Going full Vegan
I want to go full vegan now after being mostly vegetarian for about 5 years.
Though I've been saying that to myself for months if not years. It's hard to give up on choices, especially in this American culture of abundance and mass entertainment.
Why restrict your choices of food so much?
I've had my best friend argue if it's worth it to be restricted this much, and to stress and have to contemplate restaurant orders becuase I can't eat certain dishes if it has the wrong ingredient. "Is that worth it if it adds only 5 years to your life? 10?" I think it would be. But not just for adding years but for adding healthy years of life. Life without disease. The education is spreading that a vegan (and as close to raw, whole foods as possible) is the healthiest diet; it's even facilitating people to easily get off their prescription medications as demonstrated in a recent and powerful health documentary from this year What the Health - But I saw these kind of documentaries years ago showing the same thing. I was just ahead of the curve. Watching 1,000's of hours of youtube testimonials and doctor presentations, reading dozens of books and many pages of online articles too.
But, the first reason I wanted to go vegetarian and vegan was for my health even before I was so majorly convinced of just how incredibly health it is! Later, in more recent times, I have focused on why, if we don't need to eat any animal products whatsoever and still live just as long if not much longer than average, are people still supporting the meat industry, buying the products and continuing the factory farm and slaughterhouses that raise billions of beings just to die each year? The only explanation is long-term tradition and slow spread of knowledge/information. Looking into conspiracy theories years ago I would often hear the phrase "a lie can run around the world several times while the truth is just getting it's shoes on". Or something to that effect. It makes a lot of sense, a lot of lies are sensational, exciting, or extreme on one end of reality like a black and white depiction of what's real: Russia is Bad, Trump is a bafoon.
Animal products being safe to eat is just appealing to what most people want to hear. They don't want to realize they've been harming their bodies for literally decades on choices they could have avoided. People don't like to be proven wrong. They have a strong aversion to it. I personally am usually fine with being wrong a lot of the time. At least I learned something.
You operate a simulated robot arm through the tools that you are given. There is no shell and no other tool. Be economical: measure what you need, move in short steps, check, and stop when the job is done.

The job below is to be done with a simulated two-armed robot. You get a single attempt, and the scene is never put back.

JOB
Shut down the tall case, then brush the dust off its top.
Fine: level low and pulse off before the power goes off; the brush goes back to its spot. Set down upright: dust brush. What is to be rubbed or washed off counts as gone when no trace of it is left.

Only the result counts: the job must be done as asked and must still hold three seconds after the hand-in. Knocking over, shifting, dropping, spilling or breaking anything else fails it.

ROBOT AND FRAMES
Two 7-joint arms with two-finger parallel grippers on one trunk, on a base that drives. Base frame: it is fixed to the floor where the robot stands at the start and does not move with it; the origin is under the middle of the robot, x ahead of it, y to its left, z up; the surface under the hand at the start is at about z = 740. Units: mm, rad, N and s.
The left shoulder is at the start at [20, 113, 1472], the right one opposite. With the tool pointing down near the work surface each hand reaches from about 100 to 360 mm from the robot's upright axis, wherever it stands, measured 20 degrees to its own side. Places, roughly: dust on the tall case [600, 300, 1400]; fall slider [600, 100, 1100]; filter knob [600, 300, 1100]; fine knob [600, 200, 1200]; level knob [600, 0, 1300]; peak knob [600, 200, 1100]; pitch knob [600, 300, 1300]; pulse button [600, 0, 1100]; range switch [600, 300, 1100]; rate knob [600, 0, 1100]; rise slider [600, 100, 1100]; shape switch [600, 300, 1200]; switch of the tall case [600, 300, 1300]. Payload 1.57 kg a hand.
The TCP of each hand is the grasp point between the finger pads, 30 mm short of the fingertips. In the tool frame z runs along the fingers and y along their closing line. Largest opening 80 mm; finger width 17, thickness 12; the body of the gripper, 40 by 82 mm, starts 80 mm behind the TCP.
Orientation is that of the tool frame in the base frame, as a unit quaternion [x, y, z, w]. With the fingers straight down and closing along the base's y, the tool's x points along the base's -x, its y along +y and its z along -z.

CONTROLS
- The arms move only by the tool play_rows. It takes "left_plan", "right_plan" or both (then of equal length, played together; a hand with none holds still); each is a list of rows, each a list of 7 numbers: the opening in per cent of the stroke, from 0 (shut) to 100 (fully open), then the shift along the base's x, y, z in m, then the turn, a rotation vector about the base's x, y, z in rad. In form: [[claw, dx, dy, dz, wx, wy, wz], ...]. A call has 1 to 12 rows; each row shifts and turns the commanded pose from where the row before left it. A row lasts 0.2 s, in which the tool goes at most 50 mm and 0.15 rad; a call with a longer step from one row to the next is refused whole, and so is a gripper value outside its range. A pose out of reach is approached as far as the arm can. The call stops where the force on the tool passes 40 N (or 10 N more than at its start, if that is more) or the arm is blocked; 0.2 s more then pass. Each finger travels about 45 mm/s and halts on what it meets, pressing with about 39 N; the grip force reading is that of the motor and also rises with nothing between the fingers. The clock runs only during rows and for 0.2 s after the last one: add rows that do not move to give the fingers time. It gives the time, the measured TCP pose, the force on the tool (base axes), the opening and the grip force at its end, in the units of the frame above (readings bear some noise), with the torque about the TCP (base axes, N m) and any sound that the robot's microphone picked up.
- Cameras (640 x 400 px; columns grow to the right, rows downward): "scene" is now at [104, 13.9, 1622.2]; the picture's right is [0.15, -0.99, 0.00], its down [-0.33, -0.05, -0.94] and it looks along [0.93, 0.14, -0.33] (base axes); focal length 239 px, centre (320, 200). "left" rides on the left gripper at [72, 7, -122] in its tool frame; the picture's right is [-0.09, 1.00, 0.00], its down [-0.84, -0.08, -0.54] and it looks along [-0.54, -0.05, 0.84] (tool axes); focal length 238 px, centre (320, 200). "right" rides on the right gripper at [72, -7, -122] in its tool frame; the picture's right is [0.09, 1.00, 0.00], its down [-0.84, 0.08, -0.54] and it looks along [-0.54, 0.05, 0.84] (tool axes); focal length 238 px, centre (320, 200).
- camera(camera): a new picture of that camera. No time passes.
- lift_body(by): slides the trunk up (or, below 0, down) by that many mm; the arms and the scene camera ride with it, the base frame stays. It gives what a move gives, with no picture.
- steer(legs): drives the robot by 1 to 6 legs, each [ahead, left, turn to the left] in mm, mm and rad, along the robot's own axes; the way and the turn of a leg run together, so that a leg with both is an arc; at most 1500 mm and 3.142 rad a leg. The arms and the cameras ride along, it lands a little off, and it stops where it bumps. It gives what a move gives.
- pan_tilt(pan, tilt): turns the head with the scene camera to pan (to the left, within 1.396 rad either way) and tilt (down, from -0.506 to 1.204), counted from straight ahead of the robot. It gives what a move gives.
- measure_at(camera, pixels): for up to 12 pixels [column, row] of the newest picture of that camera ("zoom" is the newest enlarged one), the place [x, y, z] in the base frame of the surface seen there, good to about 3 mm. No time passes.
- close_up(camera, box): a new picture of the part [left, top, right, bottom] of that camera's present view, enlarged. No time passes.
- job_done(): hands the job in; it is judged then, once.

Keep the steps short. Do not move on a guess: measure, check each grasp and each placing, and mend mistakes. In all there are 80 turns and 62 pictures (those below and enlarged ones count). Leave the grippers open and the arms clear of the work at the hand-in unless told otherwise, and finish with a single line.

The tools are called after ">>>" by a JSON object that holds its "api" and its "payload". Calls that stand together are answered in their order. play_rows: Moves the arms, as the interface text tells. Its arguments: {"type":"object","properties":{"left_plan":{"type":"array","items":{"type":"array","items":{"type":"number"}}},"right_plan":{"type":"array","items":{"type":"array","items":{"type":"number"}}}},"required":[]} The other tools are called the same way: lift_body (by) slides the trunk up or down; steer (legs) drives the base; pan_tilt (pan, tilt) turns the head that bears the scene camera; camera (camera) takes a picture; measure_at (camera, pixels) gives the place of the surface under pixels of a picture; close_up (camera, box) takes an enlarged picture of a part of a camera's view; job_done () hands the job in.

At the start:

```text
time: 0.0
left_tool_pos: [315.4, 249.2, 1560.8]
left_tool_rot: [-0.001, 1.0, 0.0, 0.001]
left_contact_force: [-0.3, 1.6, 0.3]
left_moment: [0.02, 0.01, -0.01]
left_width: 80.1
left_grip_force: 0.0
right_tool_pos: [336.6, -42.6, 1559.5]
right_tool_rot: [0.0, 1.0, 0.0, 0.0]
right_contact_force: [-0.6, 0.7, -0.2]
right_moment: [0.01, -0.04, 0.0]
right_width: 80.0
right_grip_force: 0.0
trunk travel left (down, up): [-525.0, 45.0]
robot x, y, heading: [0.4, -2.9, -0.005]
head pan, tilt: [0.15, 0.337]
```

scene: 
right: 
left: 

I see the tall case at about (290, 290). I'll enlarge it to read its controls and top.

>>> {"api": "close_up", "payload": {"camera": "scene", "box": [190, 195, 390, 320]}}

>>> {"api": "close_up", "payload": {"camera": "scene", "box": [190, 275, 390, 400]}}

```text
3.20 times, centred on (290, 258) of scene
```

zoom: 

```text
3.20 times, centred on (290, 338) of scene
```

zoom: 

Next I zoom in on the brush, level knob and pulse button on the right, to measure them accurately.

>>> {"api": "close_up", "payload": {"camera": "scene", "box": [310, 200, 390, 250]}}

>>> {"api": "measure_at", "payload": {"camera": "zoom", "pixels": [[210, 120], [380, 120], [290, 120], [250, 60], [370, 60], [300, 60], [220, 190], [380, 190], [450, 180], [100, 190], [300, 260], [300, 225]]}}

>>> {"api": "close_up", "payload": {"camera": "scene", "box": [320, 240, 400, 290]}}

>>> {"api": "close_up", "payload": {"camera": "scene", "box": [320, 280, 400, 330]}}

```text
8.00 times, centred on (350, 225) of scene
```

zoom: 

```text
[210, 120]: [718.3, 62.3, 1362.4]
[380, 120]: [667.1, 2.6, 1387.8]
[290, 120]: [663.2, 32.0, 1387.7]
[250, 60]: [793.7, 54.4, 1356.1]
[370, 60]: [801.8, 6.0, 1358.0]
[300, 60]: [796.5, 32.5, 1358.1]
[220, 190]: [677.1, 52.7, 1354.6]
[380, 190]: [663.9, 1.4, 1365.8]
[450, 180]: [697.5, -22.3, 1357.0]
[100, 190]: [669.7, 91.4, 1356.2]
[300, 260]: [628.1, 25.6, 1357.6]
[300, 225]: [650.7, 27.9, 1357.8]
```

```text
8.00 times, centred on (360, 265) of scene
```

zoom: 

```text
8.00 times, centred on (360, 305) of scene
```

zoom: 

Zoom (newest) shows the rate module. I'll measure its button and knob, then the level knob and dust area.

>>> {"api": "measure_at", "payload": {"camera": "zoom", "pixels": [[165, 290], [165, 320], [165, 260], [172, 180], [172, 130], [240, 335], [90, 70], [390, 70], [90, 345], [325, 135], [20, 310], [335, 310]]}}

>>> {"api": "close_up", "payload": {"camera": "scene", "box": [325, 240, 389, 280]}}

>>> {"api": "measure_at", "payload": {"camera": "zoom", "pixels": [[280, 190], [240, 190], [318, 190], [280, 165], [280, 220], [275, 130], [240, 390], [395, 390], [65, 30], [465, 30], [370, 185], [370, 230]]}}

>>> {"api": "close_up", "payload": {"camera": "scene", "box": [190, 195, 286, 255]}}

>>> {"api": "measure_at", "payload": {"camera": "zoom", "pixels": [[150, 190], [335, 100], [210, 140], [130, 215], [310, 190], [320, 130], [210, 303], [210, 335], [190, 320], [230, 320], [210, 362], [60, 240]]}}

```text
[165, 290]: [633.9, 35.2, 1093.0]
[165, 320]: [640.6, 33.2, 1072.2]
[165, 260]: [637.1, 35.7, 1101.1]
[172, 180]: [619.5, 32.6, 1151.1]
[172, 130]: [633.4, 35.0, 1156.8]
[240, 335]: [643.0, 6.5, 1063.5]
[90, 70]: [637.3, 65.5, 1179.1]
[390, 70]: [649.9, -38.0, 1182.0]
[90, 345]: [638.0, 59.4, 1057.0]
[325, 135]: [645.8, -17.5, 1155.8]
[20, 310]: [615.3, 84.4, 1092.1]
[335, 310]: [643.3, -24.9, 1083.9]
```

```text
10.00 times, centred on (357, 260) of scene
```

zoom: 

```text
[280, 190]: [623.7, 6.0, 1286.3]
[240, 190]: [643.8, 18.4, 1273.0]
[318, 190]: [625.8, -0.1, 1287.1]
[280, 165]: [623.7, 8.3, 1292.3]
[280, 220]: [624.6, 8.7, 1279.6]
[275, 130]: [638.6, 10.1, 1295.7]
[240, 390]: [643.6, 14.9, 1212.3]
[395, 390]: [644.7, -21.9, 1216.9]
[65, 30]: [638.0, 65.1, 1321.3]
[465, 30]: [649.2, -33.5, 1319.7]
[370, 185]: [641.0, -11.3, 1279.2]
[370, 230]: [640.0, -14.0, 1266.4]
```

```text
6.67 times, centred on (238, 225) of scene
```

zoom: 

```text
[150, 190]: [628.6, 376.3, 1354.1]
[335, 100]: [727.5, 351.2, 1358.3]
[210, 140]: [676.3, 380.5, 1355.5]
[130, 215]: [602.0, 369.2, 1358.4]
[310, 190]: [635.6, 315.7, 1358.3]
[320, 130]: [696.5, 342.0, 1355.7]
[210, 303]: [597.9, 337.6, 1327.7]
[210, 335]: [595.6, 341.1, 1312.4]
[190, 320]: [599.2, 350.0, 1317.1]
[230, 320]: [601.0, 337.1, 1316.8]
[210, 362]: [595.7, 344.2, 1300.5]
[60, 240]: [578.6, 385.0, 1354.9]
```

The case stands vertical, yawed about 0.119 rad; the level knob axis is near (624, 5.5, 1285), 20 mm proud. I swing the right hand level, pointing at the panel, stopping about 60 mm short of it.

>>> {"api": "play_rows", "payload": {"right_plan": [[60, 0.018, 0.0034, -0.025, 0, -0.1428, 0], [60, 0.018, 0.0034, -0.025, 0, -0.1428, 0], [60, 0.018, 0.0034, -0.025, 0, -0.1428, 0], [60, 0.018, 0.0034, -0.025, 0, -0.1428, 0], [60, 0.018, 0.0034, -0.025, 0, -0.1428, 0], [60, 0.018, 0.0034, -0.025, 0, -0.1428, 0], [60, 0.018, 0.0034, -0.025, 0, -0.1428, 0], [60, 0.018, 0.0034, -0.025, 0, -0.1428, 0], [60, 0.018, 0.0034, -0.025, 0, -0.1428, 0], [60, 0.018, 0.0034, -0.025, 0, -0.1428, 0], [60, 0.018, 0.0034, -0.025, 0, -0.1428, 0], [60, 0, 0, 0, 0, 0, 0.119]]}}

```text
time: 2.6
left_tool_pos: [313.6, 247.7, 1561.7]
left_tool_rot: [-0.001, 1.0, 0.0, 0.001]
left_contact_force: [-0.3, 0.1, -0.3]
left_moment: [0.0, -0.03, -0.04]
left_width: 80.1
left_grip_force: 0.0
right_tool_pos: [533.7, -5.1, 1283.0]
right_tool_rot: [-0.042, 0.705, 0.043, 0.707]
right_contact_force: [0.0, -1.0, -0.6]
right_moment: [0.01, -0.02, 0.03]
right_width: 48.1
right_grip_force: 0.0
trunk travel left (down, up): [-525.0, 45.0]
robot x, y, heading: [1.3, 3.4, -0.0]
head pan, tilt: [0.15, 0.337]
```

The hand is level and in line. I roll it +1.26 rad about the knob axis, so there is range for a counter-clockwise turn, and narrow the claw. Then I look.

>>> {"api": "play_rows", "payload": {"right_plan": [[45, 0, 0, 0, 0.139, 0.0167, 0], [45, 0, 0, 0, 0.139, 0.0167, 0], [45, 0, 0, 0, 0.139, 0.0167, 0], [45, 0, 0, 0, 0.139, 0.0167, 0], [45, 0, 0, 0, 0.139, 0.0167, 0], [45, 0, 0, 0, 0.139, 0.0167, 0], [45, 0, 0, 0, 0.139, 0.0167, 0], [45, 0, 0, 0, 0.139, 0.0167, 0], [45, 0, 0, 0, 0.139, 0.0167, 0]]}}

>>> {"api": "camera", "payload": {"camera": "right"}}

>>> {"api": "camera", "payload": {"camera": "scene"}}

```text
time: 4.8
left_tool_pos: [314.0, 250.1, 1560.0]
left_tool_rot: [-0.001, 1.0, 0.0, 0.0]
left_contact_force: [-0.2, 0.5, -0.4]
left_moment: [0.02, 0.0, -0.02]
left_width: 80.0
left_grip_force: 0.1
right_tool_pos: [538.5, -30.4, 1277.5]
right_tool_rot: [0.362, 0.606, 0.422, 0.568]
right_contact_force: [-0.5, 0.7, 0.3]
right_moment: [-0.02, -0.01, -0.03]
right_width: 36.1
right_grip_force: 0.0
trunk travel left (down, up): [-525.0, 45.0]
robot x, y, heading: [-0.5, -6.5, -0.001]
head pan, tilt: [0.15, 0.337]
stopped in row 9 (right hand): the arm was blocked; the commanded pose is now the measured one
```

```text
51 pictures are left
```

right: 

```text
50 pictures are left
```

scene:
One day I do hope there's no animal product choices out there from mainstream restaurants and grocery stores. Then eating it would seem bizarre and savage. I do not however want the government forcing people what to do. Information awareness is already causing the vegan trend to accelerate and it is happening with more and more people who want to be healthy, cure a disease especially if life threatening, and to even fit in once enough of their friends & family ARE vegan. Heck, this fairly large guy from a local business I got to talk to for a good while was supporting whole food plant based diet. Still, right now it's the vegans that have to try to fit in and convince everyone else. It's not a cakewalk to try to restrict your diet as an American around people who are likely to make fun of you, question your manhood and virility and more. Sad on both ends where you know they're hurting their bodies, lowering their lifespan etc and you're just wanting to help them and the world, animals, and environment. Maybe it is lofty goals, but they're doable. Each person can choose to stop eating meat as a first step. There's a lot of money backing the meat and dairy industries so that's why we have to fight nonsense arguments like Plants can hear themselves being eaten catering to the lowest common denominator of food consumer to keep them in the dark.
If I can continue to restrict myself properly I'm going to use 4th of July 2017 as a key date to my shift, in slight protest to all the hot dogs and garbage food people eat to celebrate our country's independence.
If I eat one bite of meat on accident or even on purpose, it doesn't mean I'm not a vegan anymore
In my opinion, a vegan is someone who strives to live without harming animals in any way. So continuing to wear leather shoes until they wear out, well they already existed so you're not re-harming an animal just by keeping them in fact you're conserving vital environmental resources by recycling an old item. Being vegan is a choice you make in your head, some definitions will vary, but the thought, intent and action are what make you vegan. You don't have to be 100% successful in restriction, examining and self control to continue to belong to a philosophy of less harm is better.
Good points about not throwing away your leather shoes, that's not helping anything, just more waste. I also have a friend who will from time to time eat something like popcorn that has one of those tricksy ingredients and claim freeganism. They don't do it often, because they're pretty hardcore in their beliefs. Good luck on the converting.